Begin DATA SEGMENT

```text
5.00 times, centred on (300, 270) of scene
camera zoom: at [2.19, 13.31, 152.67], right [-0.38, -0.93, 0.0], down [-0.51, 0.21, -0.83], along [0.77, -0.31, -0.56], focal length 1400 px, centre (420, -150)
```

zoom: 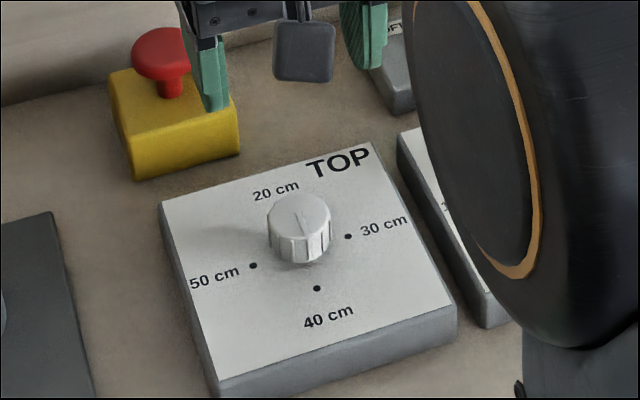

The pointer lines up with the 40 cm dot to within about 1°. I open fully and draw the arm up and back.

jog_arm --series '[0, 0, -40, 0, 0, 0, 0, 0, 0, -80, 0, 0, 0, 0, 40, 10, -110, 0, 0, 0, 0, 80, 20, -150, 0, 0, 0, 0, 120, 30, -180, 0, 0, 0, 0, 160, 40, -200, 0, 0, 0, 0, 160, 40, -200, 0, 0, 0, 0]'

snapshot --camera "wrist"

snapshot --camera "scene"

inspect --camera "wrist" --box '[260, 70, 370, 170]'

End DATA SEGMENT

▶ WHAT TO DO
Repeat the data above exactly, but not the pictures. Return a JSON list in which every string is one line; blank lines are skipped.

▶ ANSWER TO THIS EXERCISE
[
  "```text",
  "5.00 times, centred on (300, 270) of scene",
  "camera zoom: at [2.19, 13.31, 152.67], right [-0.38, -0.93, 0.0], down [-0.51, 0.21, -0.83], along [0.77, -0.31, -0.56], focal length 1400 px, centre (420, -150)",
  "```",
  "zoom: ",
  "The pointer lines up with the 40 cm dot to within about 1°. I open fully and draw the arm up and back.",
  "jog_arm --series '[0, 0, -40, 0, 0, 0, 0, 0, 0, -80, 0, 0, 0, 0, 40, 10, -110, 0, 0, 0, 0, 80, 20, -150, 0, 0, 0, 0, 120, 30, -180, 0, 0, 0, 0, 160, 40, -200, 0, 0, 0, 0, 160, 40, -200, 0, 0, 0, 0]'",
  "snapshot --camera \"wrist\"",
  "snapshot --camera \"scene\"",
  "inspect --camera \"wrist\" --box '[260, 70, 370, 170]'"
]